== DATASET EXCERPT

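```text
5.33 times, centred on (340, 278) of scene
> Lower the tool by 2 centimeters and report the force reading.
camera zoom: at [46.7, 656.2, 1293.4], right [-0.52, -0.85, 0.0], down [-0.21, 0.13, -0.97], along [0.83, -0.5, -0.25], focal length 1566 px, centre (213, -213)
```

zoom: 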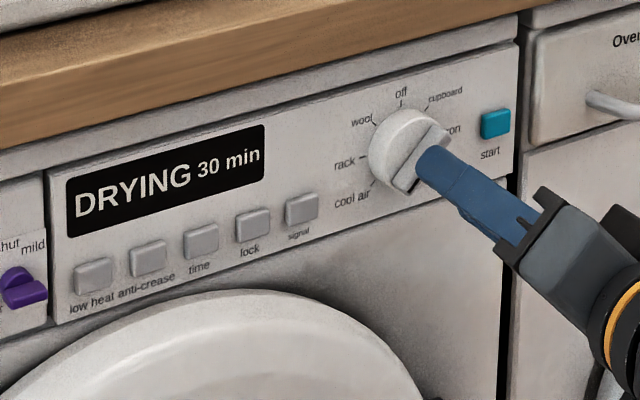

====

WHAT IS REQUIRED: Repeat the listing in full and exactly. Leave any pictures out. Use JSON: a list with one string for each line that is not empty.

CORRECT ANSWER:
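[
  "```text",
  "5.33 times, centred on (340, 278) of scene",
  "> Lower the tool by 2 centimeters and report the force reading.",
  "camera zoom: at [46.7, 656.2, 1293.4], right [-0.52, -0.85, 0.0], down [-0.21, 0.13, -0.97], along [0.83, -0.5, -0.25], focal length 1566 px, centre (213, -213)",
  "```",
  "zoom: "
]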